Asbestos Trust Fund May be Legal, but Hard to Implement

Nicholas Seeley
unregistered

WASHINGTON – One of the nation’s leading constitutional law experts, Harvard professor Lawrence Tribe, told lawmakers Wednesday that the proposed federal trust fund for asbestos victims did not exceed Congress’ authority under the Constitution.

“The reality of approximate justice, swiftly and surely delivered, is vastly preferable to the illusion of precise justice,” Tribe told the Senate Judiciary Committee.

Committee Chairman Orrin G. Hatch, R-Utah, chief sponsor of the Fairness in Asbestos Injury Resolution, or FAIR act, called the hearing a critical step in reaching a politically feasible solution to a problem that the U.S. Supreme Court has repeatedly asked Congress to resolve, and urged a swift compromise to get the bill passed before support for the initiative dies.

The bill would establish a $108 billion trust fund, to be paid into by defendant companies and their insurers, which would disburse compensation to people who have become ill due to workplace asbestos. Payments would be made over a 25-year period. The largest payment would be about three-quarters of a million dollars – relatively small compared to other multi-million dollar litigation judgments.

Hatch and other advocates of the trust fund legislation see it as the best way to ensure that those who have been actually harmed by asbestos get some kind of compensation. They’ve been critical of recent huge awards courts have awarded to claimants who have been exposed to asbestos, but haven’t actually fallen ill. Opponents say the bill lets corporations whose workers were exposed to asbestos get off too lightly by limiting their liability and that the medical criteria for establishing a claim are too stringent, besides the potential bureaucratic costs to manage the trust fund being too high. Some also complain that the bill does not include provisions to provide reimbursement to people who have been exposed to asbestos outside the workplace.

Sen.
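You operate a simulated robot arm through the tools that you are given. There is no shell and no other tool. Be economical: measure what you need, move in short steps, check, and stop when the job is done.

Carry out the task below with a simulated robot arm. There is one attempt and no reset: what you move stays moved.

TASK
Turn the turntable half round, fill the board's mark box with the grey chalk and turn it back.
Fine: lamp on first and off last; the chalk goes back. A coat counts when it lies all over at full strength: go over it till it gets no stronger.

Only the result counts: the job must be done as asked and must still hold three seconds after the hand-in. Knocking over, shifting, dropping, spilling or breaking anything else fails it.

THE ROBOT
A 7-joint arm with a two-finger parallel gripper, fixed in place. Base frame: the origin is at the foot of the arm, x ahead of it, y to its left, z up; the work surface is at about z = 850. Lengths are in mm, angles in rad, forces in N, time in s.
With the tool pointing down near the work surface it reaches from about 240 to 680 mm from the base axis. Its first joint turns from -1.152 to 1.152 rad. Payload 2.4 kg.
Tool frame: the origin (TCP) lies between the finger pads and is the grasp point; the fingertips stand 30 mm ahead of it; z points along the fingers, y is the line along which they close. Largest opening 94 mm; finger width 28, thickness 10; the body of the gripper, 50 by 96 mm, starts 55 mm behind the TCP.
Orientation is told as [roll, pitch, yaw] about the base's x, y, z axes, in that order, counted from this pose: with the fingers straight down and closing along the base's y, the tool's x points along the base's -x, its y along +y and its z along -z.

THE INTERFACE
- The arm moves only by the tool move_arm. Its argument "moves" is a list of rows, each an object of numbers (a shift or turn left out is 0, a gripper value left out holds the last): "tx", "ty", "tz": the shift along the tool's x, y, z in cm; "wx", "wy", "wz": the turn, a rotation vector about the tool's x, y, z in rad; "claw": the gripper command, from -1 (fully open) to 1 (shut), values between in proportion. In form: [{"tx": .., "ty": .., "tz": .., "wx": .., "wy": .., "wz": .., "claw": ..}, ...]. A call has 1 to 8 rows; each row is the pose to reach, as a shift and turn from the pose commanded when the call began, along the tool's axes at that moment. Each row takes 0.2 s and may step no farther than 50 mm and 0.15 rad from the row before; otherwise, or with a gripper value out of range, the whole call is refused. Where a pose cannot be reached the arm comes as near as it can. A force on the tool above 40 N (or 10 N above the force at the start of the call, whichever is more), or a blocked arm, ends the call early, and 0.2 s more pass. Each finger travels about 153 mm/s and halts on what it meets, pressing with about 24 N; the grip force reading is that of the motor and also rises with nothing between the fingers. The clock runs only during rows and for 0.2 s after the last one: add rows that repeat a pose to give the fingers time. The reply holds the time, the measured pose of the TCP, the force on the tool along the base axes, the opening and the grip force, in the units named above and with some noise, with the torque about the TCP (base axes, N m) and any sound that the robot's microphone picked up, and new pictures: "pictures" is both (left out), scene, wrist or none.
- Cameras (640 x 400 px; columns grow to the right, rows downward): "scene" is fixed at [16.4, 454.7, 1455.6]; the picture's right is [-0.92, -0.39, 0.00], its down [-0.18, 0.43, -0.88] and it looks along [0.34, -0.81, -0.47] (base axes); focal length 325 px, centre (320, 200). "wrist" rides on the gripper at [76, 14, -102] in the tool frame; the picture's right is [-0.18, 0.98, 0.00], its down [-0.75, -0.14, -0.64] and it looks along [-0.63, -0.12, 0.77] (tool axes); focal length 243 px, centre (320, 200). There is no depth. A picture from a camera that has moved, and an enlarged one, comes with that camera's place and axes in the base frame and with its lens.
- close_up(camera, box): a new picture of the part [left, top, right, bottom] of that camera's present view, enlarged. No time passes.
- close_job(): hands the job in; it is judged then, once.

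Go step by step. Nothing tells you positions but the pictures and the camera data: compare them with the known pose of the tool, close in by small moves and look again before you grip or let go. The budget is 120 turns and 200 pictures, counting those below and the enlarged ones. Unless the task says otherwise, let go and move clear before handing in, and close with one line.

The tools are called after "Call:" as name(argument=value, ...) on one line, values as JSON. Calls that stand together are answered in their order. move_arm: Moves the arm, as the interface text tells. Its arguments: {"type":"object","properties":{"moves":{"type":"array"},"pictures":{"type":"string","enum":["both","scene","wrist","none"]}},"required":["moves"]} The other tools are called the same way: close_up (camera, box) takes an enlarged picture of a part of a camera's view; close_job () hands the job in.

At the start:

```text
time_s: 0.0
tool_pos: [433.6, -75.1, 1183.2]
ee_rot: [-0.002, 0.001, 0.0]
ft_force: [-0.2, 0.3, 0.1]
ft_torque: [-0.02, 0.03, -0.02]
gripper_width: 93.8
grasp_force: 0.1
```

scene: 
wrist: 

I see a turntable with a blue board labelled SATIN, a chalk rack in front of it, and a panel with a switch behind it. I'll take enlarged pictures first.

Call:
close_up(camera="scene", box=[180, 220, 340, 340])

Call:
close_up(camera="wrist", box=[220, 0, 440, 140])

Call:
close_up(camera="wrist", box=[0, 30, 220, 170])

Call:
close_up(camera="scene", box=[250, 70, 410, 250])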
Patrick J. Leahy, D-Vt., said he would not support the bill unless a provision were added to provide compensation to spouses and children of workers who may have been harmed secondhand by the deadly asbestos dust.

Senator Patty Murray, D-Wash., went beyond the debate, saying Congress should consider outright banning the manufacture and sale of asbestos-containing products that are still in use in the United States, such as roofing and floor coverings.

Although members of the Judiciary Committee remained far apart on the legislation, Hatch said he was determined to seek a formal committee vote, perhaps as soon as next week.

Litigation to recover damages for workplace exposure to asbestos has been a political issue for nearly 20 years. During that time, according to a study conducted by the RAND Corporation, over 600,000 people have filed asbestos-related lawsuits. Many of the claimants are people who have not developed health problems as a result of their exposure.

More than 6,000 companies, from nearly every industry in the United States, have been named as defendants, and 56 have gone bankrupt in paying damages. More than half of the damages recovered in the mass of lawsuits have gone to pay court costs and lawyers’ fees, RAND said, and 65 percent of damages were won by still-healthy plaintiffs.

Last month, the Hartford Financial Services group blamed a wave of layoffs on the costs of asbestos claims.

Tribe said he feared that under the current system, severely injured plaintiffs may have to go through years of waiting to get court-awarded damages, which may never come if the defendant companies go bankrupt paying claims. Hatch and other backers of the trust-fund plan agreed.

Mark Peterson of RAND testified that some claimants would go uncompensated at any rate, because a $108 billion trust fund was not enough, he said, to compensate all the victims of asbestos-related disease.